_SUPPLIED TEXT_
UVaLive 3695 City Game (扫描线)

题意：给定m*n的矩阵，有的是空地有的是墙，找出一个面积最大的子矩阵。

析：如果暴力，一定会超时的。我们可以使用扫描线，up[i][j] 表示从(i, j)向上可以到达的最高高度，left[i][j]表示(i, j) 的左边界，right[i][j]右边界。

这三个可以用递推来实现。从向下扫描，每次更新最大值。

代码如下：

#pragma comment(linker, "/STACK:1024000000,1024000000")
#include <cstdio>
#include <string>
#include <cstdlib>
#include <cmath>
#include <iostream>
#include <cstring>
#include <set>
#include <queue>
#include <algorithm>
#include <vector>
#include <map>
#include <cctype>
#include <cmath>
#include <stack>
#include <unordered_map>
#include <unordered_set>
#define debug() puts("++++");
#define freopenr freopen("in.txt", "r", stdin)
#define freopenw freopen("out.txt", "w", stdout)
using namespace std;

typedef long long LL;
typedef pair<int, int> P;
const int INF = 0x3f3f3f3f;
const double inf = 0x3f3f3f3f3f3f;
const double PI = acos(-1.0);
const double eps = 1e-8;
const int maxn = 1e3 + 5;
const int mod = 2000;
const int dr[] = {-1, 1, 0, 0};
const int dc[] = {0, 0, 1, -1};
const char *de[] = {"0000", "0001", "0010", "0011", "0100", "0101", "0110", "0111", "1000", "1001", "1010", "1011", "1100", "1101", "1110", "1111"};
int n, m;
const int mon[] = {0, 31, 28, 31, 30, 31, 30, 31, 31, 30, 31, 30, 31};
const int monn[] = {0, 31, 29, 31, 30, 31, 30, 31, 31, 30, 31, 30, 31};
inline bool is_in(int r, int c){
    return r >= 0 && r < n && c >= 0 && c < m;
}
bool a[maxn][maxn];
int up[maxn][maxn], l[maxn][maxn], r[maxn][maxn];

int main(){
    int T;  cin >> T;
    while(T--){
        scanf("%d %d", &n, &m);
        for(int i = 0; i < n; ++i)

_EXERCISE GOAL_
Give the continuation of the supplied text.

_DATASET EXTRACT_
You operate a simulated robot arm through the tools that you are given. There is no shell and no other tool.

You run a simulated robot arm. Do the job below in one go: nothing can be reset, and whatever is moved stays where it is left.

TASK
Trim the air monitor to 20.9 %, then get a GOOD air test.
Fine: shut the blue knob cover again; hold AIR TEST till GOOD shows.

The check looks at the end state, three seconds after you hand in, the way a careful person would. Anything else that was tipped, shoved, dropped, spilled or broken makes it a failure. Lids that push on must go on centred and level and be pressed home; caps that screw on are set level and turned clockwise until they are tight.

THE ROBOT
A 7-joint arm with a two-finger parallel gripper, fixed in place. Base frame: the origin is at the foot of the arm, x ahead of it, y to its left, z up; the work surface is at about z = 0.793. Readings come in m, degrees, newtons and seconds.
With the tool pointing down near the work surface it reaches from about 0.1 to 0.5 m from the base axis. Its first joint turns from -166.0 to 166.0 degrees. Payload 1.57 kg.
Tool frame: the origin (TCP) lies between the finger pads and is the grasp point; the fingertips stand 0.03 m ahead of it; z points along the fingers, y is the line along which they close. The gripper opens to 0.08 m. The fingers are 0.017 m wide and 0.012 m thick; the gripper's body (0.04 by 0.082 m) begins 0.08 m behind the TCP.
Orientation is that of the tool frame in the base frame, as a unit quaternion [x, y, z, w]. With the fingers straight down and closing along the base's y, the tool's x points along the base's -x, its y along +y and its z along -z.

_THE ANSWER_
            for(int j = 0; j < m; ++j){
                int ch = getchar();
                while(ch != 'F' && ch != 'R')  ch = getchar();
                a[i][j] = ch == 'F' ? false : true;
            }

        int ans = 0;
        for(int i = 0; i < n; ++i){
            int lo = -1, ro = m;
            for(int j = 0; j < m; ++j)
                if(a[i][j]) {  up[i][j] = l[i][j] = 0; lo = j; }
                else{
                    up[i][j] = i ? up[i-1][j] + 1 : 1;
                    l[i][j] = i ? max(l[i-1][j], lo + 1) : lo + 1;
                }
            for(int j = m-1; j >= 0; --j)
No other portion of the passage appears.